According to Officer Sneed, when he got about ten feet away from the appellant,
he smelled PCP. At that point, the officer asked the appellant if he lived at the complex
and he responded that he did not. Officer Sneed testified that he noticed the appellant
was holding something in his right hand and he asked the appellant if he was holding “a
PCP stick”. According to Officer Sneed, the appellant responded that he was and he
opened his hand and showed it to the officer. The appellant was then arrested and, while
he was being cuffed, a second “stick” was found in his other hand. According to Officer
Sneed, the appellant told him that he “had some rough times at home and [he] was just
trying to smoke them away” (Vol. 6 - pp. 31-36).
Officer Sneed identified State’s Exhibit No. 1 as an envelope containing the two
cigarettes taken off the appellant. The cigarettes themselves were identified and marked
as State’s Exhibit No. 2. (Vol. 6 - pp. 36-38).
19
On cross, Officer Sneed testified that it was around 6:35 p.m. when all of this
occurred. According to the officer, he and his partner were in full uniform but using his
personal vehicle. (Vol. 6 - pp. 40-42). The officer testified that he had arrested people
with narcotics in their hand before, especially if they had just bought it. (Vol. 6 - p. 48).
Officer Sneed admitted that his offense report reflected that he had worked at this
apartment complex for two years when he had testified it was more like five or six. He
explained that the two years in the offense report referred to how long he had worked this
complex with his partner. He personally had worked there longer. (Vol. 6 - pp. 49-50).
At some point, the appellant was questioning Officer Sneed with the use of a
diagram and he asked that he be able to use some photographs. The State objected for
failure to lay the proper predicate and the objection was sustained. The appellant then
had the photographs marked as Defense Exhibits one through seven and asked the officer
if they were accurate depictions of the scene. They were then admitted without objection.
The pictures were then published to the jury. (Vol. 6 - pp. 57-59).
At some point Officer Sneed testified that he did not read the appellant his
Miranda rights. His testimony is that it is only done when you intend to question
someone and that is rare in a narcotics case. The appellant then stated “So you clearly
violated my rights when you asked me questions after I was apprehended, is that safe to
say? “ That drew an objection and the jury was removed. (Vol. 6 - pp. 88-89).
The court then told the appellant that he needed to clear up the exact point that he
went into custody because that is when his rights under Miranda attach. The appellant
20
agreed and the jury was brought back in. Officer Sneed then testified that the appellant
was placed under arrest after he opened his hand and showed the officer the PCP
cigarette. He added that the appellant was detained at the point that the officer smelled
the PCP. The officer denied asking him any questions other than for identification
purposes after he was placed under arrest. (Vol. 6 - pp. 91-97).
The next witness called by the State was HPD Officer Diego Morelli. He is the
partner of Officer Jeffrey Sneed and was with him the night the appellant was arrested.
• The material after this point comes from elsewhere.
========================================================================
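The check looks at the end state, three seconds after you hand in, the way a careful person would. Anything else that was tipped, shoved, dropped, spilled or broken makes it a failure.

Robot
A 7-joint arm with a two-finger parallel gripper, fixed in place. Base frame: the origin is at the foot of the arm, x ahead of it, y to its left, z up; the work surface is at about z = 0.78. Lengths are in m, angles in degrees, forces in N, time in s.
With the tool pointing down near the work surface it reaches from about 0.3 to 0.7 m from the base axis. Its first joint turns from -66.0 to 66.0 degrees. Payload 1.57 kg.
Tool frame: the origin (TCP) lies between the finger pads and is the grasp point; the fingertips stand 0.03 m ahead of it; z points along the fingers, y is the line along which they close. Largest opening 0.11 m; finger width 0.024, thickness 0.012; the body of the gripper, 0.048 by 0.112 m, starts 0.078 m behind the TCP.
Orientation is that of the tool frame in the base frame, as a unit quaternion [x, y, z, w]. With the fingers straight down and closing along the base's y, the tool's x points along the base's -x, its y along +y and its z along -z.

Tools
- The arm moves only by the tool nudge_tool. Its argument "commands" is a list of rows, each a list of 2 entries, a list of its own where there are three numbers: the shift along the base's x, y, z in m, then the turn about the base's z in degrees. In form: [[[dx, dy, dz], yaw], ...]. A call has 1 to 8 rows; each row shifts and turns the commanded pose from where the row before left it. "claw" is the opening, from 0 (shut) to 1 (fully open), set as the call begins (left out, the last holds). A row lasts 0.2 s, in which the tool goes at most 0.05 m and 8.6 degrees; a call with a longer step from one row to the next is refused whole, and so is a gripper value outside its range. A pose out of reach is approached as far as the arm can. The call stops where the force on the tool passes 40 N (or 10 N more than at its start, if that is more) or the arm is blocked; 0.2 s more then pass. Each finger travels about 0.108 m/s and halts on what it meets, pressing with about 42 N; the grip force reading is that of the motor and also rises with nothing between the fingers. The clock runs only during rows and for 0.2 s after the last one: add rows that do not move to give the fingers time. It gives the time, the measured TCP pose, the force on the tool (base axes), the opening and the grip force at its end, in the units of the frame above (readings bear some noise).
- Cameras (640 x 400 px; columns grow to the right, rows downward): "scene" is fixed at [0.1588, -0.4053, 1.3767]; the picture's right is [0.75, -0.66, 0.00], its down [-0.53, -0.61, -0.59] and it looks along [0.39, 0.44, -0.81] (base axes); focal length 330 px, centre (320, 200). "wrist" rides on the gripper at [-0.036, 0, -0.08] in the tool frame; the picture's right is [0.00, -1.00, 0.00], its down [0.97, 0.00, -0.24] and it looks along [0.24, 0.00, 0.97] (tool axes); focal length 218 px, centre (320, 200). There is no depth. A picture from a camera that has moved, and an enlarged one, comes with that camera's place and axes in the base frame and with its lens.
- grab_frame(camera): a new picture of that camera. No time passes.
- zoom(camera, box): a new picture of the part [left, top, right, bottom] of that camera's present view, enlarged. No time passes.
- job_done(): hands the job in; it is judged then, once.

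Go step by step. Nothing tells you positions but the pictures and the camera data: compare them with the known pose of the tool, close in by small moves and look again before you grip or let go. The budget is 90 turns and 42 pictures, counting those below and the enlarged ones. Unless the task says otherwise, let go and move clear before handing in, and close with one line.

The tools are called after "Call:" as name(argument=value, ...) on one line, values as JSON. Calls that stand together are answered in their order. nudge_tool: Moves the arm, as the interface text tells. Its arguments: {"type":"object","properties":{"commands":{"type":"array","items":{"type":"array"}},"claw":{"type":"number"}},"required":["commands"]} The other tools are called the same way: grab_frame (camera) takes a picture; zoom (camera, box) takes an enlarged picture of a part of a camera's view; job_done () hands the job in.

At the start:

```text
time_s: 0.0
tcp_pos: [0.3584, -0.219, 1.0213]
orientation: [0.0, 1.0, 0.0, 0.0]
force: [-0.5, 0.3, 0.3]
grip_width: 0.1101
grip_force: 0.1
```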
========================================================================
According to Officer Morelli, on March 4, 2014, he was the one who actually took
possession of the PCP cigarettes taken off the appellant. According to Officer Morelli, he
placed the PCP cigarettes in “these envelopes right here, and then I put the plastic bags in
the yellow envelope, taped them up, put my initials, the date that I tagged the evidence,
and then its dropped into a locked box.” He testified that it was his name on the outside
of the envelope marked as State’s Exhibit 1 (the envelope containing the 2 PCP
cigarettes). He also identified the cigarettes inside the envelope as the ones taken off the
appellant. (Vol. 6 - pp. 103-105).
On cross, Officer Morelli was unable to say what the appellant’s name was
without referring to his offense report. The appellant then asked to approach the bench
and argued that “there is somewhere in the law where they say if the accuser cannot
identify the defendant by name - - ” and then later - - “In the Brady motion you denied,
yes, it is in there.” The trial judge responded that “he identified you” so “let’s move on.”
(Vol. 6 - pp. 109-110). 13
13 It appears that the appellant is referring to a duty under Brady to let the defense know
21
At one point the appellant started asking Officer Morelli if he knew what the
Miranda rights were. This was an issue to the appellant because he was asked if he lived
in the apartment complex after he was under arrest and without having been Mirandized.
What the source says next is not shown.